-- Start Document excerpt --

Predicate

1. What is a Predicate?

Predicates are used every day, both in writing and speaking. However, we generally don’t think about them as we form our sentences. The predicate is the part of the sentence that contains the verb. Along with the subject, the predicate helps create a complete thought. It is the active part of the sentence, letting us know what the subject is doing.

Without the predicate, we would not know what is happening, so it is an essential part of the sentence. There are simple predicates, compound predicates, and complete predicates. To find the predicate, simply ask, “What is the subject doing?” Once you find the verb, you have found the predicate.

 

2. Examples of Predicates

Some examples of predicates are:

  • When she got home, Amy found her toys scattered across the room.  The predicate starts with the verb “found”
  • My mom enjoys cooking and feeding us our favorite foods. The predicate starts with the first verb ”enjoys”
  • The cat slept on the bed.  The predicate starts with the verb “slept”
  • Mark was happy with his gift. The predicate starts with the helping verb “was”
  • At the party, Jose’s gift was the best. The predicate starts with the to-be verb “was”

 

3. Parts of a Predicate

a. Verb

A verb is a word that shows some kind of action, such as thinking, saying, doing, feeling, and being (see “to-be” verb below). Its function is to show what action the subject is committing. If there is no verb, then the predicate does not exist.

Some types of action include:

  • thinking (worried, thinking)
  • saying (exclaimed, says)
  • doing (jumping, building)
  • feeling (liking, hurting)

-- End Document excerpt --

**Objective 1**. Only the lines between the line with "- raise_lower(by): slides" and the line with "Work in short", together with those two lines themselves, are to be copied exactly.
**Objective 2**. Continue the document excerpt from where it stops.

-- Start Data section --

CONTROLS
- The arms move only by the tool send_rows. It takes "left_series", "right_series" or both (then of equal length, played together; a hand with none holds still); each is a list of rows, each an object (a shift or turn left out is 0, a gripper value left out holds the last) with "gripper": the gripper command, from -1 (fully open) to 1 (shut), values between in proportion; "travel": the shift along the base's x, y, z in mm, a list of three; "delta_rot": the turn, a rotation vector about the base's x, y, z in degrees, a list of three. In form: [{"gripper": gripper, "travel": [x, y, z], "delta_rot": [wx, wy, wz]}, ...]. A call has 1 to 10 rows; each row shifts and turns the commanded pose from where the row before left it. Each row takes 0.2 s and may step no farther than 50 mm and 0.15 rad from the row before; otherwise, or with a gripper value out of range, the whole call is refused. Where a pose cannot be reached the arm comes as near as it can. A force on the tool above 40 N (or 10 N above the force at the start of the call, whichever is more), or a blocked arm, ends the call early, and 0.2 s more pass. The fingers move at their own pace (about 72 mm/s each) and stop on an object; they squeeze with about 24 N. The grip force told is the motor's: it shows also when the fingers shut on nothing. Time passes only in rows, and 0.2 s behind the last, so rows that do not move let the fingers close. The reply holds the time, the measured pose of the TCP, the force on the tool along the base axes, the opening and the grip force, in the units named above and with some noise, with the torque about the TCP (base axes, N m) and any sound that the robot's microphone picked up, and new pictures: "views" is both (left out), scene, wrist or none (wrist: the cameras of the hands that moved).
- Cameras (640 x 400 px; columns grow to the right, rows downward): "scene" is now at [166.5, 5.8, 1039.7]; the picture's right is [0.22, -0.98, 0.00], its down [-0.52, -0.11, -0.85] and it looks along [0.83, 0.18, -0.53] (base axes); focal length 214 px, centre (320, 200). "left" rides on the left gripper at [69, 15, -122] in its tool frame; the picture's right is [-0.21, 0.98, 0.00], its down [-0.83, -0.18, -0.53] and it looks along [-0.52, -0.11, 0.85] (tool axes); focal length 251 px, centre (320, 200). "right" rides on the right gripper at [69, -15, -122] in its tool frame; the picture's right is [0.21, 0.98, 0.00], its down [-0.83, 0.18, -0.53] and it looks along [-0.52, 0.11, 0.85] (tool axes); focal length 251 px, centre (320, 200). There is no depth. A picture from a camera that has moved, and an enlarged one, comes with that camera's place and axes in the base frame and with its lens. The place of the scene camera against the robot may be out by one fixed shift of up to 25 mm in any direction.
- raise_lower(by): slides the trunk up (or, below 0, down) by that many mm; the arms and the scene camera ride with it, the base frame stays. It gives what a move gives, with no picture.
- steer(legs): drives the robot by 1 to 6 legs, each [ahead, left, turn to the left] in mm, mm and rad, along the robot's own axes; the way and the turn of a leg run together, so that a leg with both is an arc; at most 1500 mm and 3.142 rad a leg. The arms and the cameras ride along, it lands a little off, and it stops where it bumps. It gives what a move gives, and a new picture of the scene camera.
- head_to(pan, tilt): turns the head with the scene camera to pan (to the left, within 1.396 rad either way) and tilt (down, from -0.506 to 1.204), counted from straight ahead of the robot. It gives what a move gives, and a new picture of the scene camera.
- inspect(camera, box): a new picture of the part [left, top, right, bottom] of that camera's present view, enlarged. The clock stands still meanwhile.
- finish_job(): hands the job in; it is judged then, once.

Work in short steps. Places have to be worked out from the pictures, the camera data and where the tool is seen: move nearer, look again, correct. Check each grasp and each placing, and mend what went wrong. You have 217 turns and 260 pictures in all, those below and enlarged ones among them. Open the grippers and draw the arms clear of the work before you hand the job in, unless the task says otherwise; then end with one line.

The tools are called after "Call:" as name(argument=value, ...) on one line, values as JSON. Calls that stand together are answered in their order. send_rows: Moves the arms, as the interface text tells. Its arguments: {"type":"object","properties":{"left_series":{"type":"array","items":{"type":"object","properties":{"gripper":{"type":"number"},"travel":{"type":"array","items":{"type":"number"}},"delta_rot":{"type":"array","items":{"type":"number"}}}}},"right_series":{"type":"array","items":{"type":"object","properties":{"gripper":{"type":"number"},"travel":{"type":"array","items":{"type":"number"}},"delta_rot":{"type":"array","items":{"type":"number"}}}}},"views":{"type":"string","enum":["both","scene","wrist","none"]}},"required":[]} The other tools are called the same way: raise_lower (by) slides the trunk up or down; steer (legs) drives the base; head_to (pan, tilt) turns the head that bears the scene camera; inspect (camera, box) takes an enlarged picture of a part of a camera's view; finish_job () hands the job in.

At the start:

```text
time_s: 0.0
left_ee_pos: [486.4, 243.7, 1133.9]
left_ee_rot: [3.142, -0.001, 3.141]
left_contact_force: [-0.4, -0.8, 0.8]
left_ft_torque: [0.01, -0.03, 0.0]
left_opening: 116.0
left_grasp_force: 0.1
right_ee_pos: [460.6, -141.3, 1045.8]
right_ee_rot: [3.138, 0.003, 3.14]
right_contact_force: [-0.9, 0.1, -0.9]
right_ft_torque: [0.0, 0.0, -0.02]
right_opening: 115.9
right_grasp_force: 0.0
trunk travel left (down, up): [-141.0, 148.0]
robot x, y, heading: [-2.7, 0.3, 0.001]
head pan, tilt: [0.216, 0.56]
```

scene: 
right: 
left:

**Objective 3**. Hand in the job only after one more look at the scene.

-- End Data section --

**Final answer 1**.
- raise_lower(by): slides the trunk up (or, below 0, down) by that many mm; the arms and the scene camera ride with it, the base frame stays. It gives what a move gives, with no picture.
- steer(legs): drives the robot by 1 to 6 legs, each [ahead, left, turn to the left] in mm, mm and rad, along the robot's own axes; the way and the turn of a leg run together, so that a leg with both is an arc; at most 1500 mm and 3.142 rad a leg. The arms and the cameras ride along, it lands a little off, and it stops where it bumps. It gives what a move gives, and a new picture of the scene camera.
- head_to(pan, tilt): turns the head with the scene camera to pan (to the left, within 1.396 rad either way) and tilt (down, from -0.506 to 1.204), counted from straight ahead of the robot. It gives what a move gives, and a new picture of the scene camera.
- inspect(camera, box): a new picture of the part [left, top, right, bottom] of that camera's present view, enlarged. The clock stands still meanwhile.
- finish_job(): hands the job in; it is judged then, once.

Work in short steps. Places have to be worked out from the pictures, the camera data and where the tool is seen: move nearer, look again, correct. Check each grasp and each placing, and mend what went wrong. You have 217 turns and 260 pictures in all, those below and enlarged ones among them. Open the grippers and draw the arms clear of the work before you hand the job in, unless the task says otherwise; then end with one line.

**Final answer 2**.
  • being (is, are, were)

 

b. “to-be” verb

A “to-be” verb shows some state of existence. The subject may not be doing any specific action, simply the state of being. The “to-be” verbs are bold below.

Examples:

  • The cat was sleepy
  • I am

The “to-be” verb may also indicate a value or quality of the subject, such as

The book was an interesting but long story about relationships.

 

c. Object

Along with the verb, the predicate may contain the object if there is one. The object (in purple) is the item or person that is receiving the action (bold) done by the subject.

Examples:

  • My cat played with the toy mouse.
  • Mom roasted the turkey.

 

4. Types of Predicates

There are three basic types of a predicate: the simple predicate, the compound predicate, and complete predicate.

a. Simple predicate

The simple predicate is only the verb, not the modifiers that go with it. The verb will always be a part of the predicate, but there may be times that we only consider the verb itself, thus the simple predicate. We don’t notice the object, other ideas, concepts, or modifiers involved with the verb or the subject.

Example:

The boy was running.

The simple predicate would be was running.  The helping verb “was” combined with the verb “running” make up the predicate.

Examples:

  • Last night, two girls were singing at the talent show. Helping verb “were” and “singing” makes up the simple predicate.
  • My mom is cooking our dinner. Helping verb “is” and verb “cooking” makes up the simple predicate.
  • The book fell. The verb “fell” makes up the simple predicate.
  • My family and I moved to Louisiana last month. The verb “moved” makes up the simple predicate.

 

b. Compound predicate

The word compound indicates a joining of two items, so a compound predicate would join two verbs with a conjunction. But the verbs should be done by the same subject, or, “share” the subject. A compound predicate is used when we want to make a sentence more interesting, add details, or convey additional ideas and concepts. It also helps to avoid repetition of the subject by combining actions into one sentence.

Example:

The boy was running around and jumping over all the obstacles.

The two verbs are was running and jumping, so the predicate would be was running around and jumping over all the obstacles. The subject is The boy. Other examples include:

Examples:

  • Last month, my family and I moved to Louisiana and made new friends.
    • Moved, made = verbs
  • The book fell of the table and broke its spine.
    • Fell, broke = verbs
  • My mom is cooking but hates all the mess involved.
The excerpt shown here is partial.